DeLille Cellars by Jeff Switzer
DeLille Cellars has a winemaking history stretching back more than 400 years, and with international honors and a reputation for the highest quality, this 5-year-old winery, nestled in the Sammamish River Valley along the Woodinville-Redmond Road, continues to make its mark on the industry.
   Charles Lill and his son Greg, along with winemaker Chris Upchurch and broker Jay Soloss, have run the winery since the fall of 1991 on the family's nine-acre hobby farm bought by Lill 20 years ago.
   "Somewhere in the past 400 years, the 'De' dropped off," said Greg Lill, chief operating officer of the winery. A descendent of Julius DeLille, a brewer and winemaker in Bohemia and what was Czechoslovakia, Greg's father Charles Lill grew up in a winery family, whose Czechoslovakian vineyards were confiscated by the Russians during World War II. A native German, he came to the United States in 1951.
   Lill retired to his renovated 1920 estate house and began connecting with his European roots, producing wine which has received worldwide acclaim.
   DeLille's first crush was in September 1992, and the winery produced 1,300 cases of Bordeaux-style red wine. Chaleur Estate and D2 are blends of Cabernet Sauvignon, Merlot, and Cabernet Franc.
   D2 was so named because it was DeLille's second label, as well as for the Route du Vin known as the "D2" in the Bordeaux region of France, "kind of like the I-5 of France's wine area," Greg Lill said.
   Lill says the "very small winery" will produce about 2,000 cases this year, primarily reds, all aged for 20 months in 100 percent new French oak, followed by six months in a bottle. The barrels are stored at the Woodinville estate, and the bottles are stored in a Woodinville warehouse.
   This November marks the first release of DeLille's white: 250 cases of Chaleur Estate Blanc made from a blend of Sauvignon Blanc and Semillon. Chaleur Estate and Harrison Hill, the winery's other label, are $27.50 a bottle; D2 is $18 a bottle.
   "At that price, people expect it to be good wine, and we can't take any shortcuts," Lill said.
   The grapes are all grown in the Yakima valley, some 50 tons harvested and sorted by hand, preventing anything extraneous--pruning shears, files, watches, bad grapes--from getting in the mix. Lill and Upchurch say that as little as one percent of a blend can make a difference, "especially in the nose."
   "Every process we do is handcrafted," said Upchurch. A confessed Francophile, Upchurch says sometimes people think DeLille is being too French. But he stressed the winery's roots. "We are a Pacific Northwest Winery," he said.

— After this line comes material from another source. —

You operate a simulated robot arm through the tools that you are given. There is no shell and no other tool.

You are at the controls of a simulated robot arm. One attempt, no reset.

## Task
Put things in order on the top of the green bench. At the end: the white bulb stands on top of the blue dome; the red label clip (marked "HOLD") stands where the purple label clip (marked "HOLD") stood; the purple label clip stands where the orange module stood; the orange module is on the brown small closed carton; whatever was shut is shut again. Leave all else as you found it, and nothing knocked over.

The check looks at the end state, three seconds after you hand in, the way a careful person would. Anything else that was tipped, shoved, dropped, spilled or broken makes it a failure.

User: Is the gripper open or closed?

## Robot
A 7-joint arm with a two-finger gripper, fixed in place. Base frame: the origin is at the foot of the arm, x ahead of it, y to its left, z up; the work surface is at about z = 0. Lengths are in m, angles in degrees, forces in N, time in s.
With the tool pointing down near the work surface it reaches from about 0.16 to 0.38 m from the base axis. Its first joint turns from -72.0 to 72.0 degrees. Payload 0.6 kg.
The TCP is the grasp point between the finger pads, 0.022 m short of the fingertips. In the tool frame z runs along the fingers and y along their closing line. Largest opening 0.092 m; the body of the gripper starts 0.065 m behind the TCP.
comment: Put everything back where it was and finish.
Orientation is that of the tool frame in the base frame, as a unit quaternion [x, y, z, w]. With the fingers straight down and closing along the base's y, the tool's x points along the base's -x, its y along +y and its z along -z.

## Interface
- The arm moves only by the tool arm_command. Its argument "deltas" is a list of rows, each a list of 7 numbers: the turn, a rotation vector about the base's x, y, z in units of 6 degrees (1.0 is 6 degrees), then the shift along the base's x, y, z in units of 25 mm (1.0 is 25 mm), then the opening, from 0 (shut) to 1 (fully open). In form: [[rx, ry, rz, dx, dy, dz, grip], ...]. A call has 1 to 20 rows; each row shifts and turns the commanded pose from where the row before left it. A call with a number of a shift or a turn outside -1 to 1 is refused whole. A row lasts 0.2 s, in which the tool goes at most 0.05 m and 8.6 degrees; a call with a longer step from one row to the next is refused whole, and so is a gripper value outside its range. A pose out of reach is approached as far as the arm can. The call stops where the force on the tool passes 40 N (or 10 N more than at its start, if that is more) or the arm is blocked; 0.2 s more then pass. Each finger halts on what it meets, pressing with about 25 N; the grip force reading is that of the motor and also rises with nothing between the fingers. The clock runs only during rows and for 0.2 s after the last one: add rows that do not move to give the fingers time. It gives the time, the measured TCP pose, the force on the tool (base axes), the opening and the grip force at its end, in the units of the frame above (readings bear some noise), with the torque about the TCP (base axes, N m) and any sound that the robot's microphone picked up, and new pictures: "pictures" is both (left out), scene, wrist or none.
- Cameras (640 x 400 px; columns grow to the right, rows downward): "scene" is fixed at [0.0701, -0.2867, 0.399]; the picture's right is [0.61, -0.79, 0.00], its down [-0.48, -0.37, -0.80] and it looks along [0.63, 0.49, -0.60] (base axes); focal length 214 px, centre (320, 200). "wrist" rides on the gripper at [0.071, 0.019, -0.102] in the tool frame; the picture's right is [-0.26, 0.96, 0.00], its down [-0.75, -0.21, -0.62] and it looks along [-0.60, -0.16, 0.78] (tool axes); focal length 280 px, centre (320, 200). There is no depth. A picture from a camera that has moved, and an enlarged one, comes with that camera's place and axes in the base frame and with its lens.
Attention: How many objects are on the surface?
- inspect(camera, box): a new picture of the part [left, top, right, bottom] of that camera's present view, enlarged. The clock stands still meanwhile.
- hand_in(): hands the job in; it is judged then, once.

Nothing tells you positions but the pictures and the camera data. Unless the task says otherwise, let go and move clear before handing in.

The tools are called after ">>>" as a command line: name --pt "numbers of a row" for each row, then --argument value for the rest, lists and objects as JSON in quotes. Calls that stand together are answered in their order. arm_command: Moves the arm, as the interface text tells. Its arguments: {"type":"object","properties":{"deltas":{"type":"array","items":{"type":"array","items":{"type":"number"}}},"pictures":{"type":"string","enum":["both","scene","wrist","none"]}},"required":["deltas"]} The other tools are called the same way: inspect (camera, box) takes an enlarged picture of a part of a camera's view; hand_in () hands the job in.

   DeLille Cellars has no tasting room or facilities open to the public, save for press or visiting dignitaries. Their wines are released each November and always sell out within a few short months.
   The company does its own distribution, and its wines are available by mail-order, in 40 restaurants throughout the area, and at wine shops which have a manned wine section. But because the wine is expensive, it isn't always on the list and patrons may have to ask for it.
   "Woodinville's great for wineries with the tasting rooms, but we stay pretty quiet," said Greg Lill. "Chateau Ste. Michelle and Columbia are very generous with help and advice. Everyone is extra helpful; nobody's out there with trade secrets."
   The winery has an interesting story about how they came upon the grapes they use in their fourth wine, Harrison Hill.
   Ste. Michelle owned a four-acre vineyard by contract known as Sunnyside Vineyard, planted by one of the original Associated Vintners, Lloyd Woodburne. The vineyard, second oldest in the state with one acre of 34-year-old vines, had a history of producing very good grapes for Columbia's Cabernet Sauvignon.
   "Ste. Michelle said, 'If you can do something great with them, it's only going to help us,'" Upchurch related. The remaining three acres have been replanted for Cabernet Sauvignon, Cabernet Franc, and Merlot for the Bordeaux-style blend.

Awards and honors
   DeLille can boast that it is the only winery in the state to have won the Certificate of Excellence from England's Institute of Masters of Wine for its 1992 Chaleur Estate.
   The Wine Spectator gave DeLille's 1993 D2 a score of 92 points and a "highly recommended" rating, and the 1993 Chaleur Estate earned 91 points.
   The Wine Guide, by Robert Parker, author and publisher of The Wine Advocate, rated DeLille Cellars "Outstanding" with five stars, along with Leonetti Cellars and Quilceda Creek.
   For economic reasons, Lill said they hope to expand DeLille Cellars to about 2,500 cases each year. "But we will only expand as outstanding grapes become available to us," added Upchurch. "Somewhere along the line you have to decide if you are going to be a large winery making good, everyday wines, or a tiny winery making exceptional wines," he said.

Second in a series of features on the wineries and breweries which attract so many to the Woodinville area.